**DATA SHOWN**
— Start —

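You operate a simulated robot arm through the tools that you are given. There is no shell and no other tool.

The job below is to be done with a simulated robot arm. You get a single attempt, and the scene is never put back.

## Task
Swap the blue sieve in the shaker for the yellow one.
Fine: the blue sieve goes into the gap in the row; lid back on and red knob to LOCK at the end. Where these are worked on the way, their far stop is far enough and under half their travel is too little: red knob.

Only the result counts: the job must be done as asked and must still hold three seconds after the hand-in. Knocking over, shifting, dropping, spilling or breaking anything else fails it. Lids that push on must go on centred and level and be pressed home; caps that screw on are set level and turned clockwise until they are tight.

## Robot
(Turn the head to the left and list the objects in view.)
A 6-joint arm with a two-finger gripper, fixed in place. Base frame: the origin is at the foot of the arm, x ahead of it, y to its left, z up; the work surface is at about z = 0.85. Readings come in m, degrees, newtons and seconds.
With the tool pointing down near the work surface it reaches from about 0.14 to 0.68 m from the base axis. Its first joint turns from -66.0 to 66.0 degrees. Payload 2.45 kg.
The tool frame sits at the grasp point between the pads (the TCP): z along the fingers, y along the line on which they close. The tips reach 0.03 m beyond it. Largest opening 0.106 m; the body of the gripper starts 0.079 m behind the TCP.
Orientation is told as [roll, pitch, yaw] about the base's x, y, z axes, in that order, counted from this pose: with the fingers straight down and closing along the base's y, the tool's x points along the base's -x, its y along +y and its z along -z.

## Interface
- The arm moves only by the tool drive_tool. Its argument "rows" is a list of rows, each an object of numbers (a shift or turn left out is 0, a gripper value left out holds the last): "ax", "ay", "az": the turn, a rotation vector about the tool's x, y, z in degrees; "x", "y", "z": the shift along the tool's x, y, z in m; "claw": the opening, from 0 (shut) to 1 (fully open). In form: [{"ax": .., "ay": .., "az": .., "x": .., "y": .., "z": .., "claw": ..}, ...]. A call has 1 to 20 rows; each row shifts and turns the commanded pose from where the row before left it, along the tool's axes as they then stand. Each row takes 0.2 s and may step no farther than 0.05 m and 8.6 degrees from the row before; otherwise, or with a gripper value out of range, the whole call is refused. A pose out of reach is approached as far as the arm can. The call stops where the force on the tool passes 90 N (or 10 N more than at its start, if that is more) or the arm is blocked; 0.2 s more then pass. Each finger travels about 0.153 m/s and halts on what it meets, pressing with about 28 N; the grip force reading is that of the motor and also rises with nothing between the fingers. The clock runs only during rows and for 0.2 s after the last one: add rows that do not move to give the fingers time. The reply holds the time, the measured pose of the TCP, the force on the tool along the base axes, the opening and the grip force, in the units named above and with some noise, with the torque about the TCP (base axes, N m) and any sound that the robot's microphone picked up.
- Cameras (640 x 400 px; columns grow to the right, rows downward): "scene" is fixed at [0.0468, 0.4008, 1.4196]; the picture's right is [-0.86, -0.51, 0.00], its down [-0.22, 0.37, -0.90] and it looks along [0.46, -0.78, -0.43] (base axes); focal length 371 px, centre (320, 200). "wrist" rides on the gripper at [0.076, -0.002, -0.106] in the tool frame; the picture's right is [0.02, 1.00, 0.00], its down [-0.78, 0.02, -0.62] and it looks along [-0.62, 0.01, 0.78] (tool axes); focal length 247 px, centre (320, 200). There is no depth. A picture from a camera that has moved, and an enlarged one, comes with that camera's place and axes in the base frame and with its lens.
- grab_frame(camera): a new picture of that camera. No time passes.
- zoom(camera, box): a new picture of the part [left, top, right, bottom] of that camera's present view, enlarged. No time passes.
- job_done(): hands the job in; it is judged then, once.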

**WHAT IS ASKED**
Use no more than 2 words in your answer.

— End —

**DOCUMENT EXCERPT**
— Start —

After our show this evening, during the meet-and-greet, a young gent in full prom regalia poutingly mentioned that we hadn't performed 'A Change In My Life' during the show. It got me thinking. Nope, we didn't do that song this evening. Nor did we do about eight albums' worth of other songs, or five seasons' worth of CSD covers, or numerous songs we've learned for special occasions, or Happy Birthday or The Star Spangled Banner or any number of barbershop standards I've completely forgotten. It seems that someone is always disappointed that we didn't do a certain song or songs during a show, songs that they especially like from one of our records. It's hard to bear the disappointment, but it would be much harder to do our entire repertoire every show. It's great that people like our songs so much, and want to hear us perform them live. We wish it were possible to do them all every time we step out (not really), but we'd probably be dead in a week if we tried, and nobody in the group really wants to anyway. So, like, get over it, or come to more shows. (We are, however, kicking around the idea of resurrecting a few tunes we haven't done since 'Spike'.)
And speaking of songs, be on the lookout for yet another hefty confection from us toward the end of '00. Yup, a Christmas album is in the works. It's just starting to take shape, so I can't tell you what will be on it, or what it will look like, save that it will come in a flat, square little box and one side of the disk will be very shiny. As with all of our other releases, it will make a handy trivet or tree ornament. Wrapped in festive paper, it will look small and insignificant sitting under your tree along with all the large, ostentatious boxes. If, like me, you morph into a demi-Grinch immediately after Thanksgiving, you may want to pick up a copy early in the holiday season and use it as Xmas Prozac, sort of an automatic attitude adjustment that helps you make it through the season without beaning sidewalk Santas, fellow shoppers and wheedling children. A daily dose should, if not exactly put you in the holiday spirit, at least let you endure it with a smile and a light heart. Well, that's what I'm hoping for.

Love,
Bear

04/14/2000 - THAT would really make my day

Hey Darlin's!
When I was ejected into this world, slathered with caul and puling at the top of my scrawny lungs, I never dreamed that the event would be celebrated annually. The strange rite of elevating the birth trauma to an occasion for a party has always mystified me. True, I did see some significance in the date when I became old enough to posess a drivers license, intoxicate myself legally, and be prosecuted as an adult. Those were heady milestones in a dreary procession of cheerlessly regular, dutiful fetes, but they didn't become odious until the 'funny' cards began to arrive. You know the ones, like "Oh, is that your cake? I thought it was Rome burning". I think those cards are witless people's sad attempts at making you feel better about your ever-nearness to impending mortality. Listen: they don't work.

— End —

**WHAT IS ASKED**
a: Show the exact text of the document excerpt starting from "Hey Darlin's!" and stopping at the end of "they don't work.".
b: Look above for the line containing "Swap the blue". Output from there through the line containing "A 6-joint arm", exactly and inclusively.

**TASK-BY-TASK SOLUTIONS**
a:
Hey Darlin's!
When I was ejected into this world, slathered with caul and puling at the top of my scrawny lungs, I never dreamed that the event would be celebrated annually. The strange rite of elevating the birth trauma to an occasion for a party has always mystified me. True, I did see some significance in the date when I became old enough to posess a drivers license, intoxicate myself legally, and be prosecuted as an adult. Those were heady milestones in a dreary procession of cheerlessly regular, dutiful fetes, but they didn't become odious until the 'funny' cards began to arrive. You know the ones, like "Oh, is that your cake? I thought it was Rome burning". I think those cards are witless people's sad attempts at making you feel better about your ever-nearness to impending mortality. Listen: they don't work.

b:
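Swap the blue sieve in the shaker for the yellow one.
Fine: the blue sieve goes into the gap in the row; lid back on and red knob to LOCK at the end. Where these are worked on the way, their far stop is far enough and under half their travel is too little: red knob.

Only the result counts: the job must be done as asked and must still hold three seconds after the hand-in. Knocking over, shifting, dropping, spilling or breaking anything else fails it. Lids that push on must go on centred and level and be pressed home; caps that screw on are set level and turned clockwise until they are tight.

## Robot
(Turn the head to the left and list the objects in view.)
A 6-joint arm with a two-finger gripper, fixed in place. Base frame: the origin is at the foot of the arm, x ahead of it, y to its left, z up; the work surface is at about z = 0.85. Readings come in m, degrees, newtons and seconds.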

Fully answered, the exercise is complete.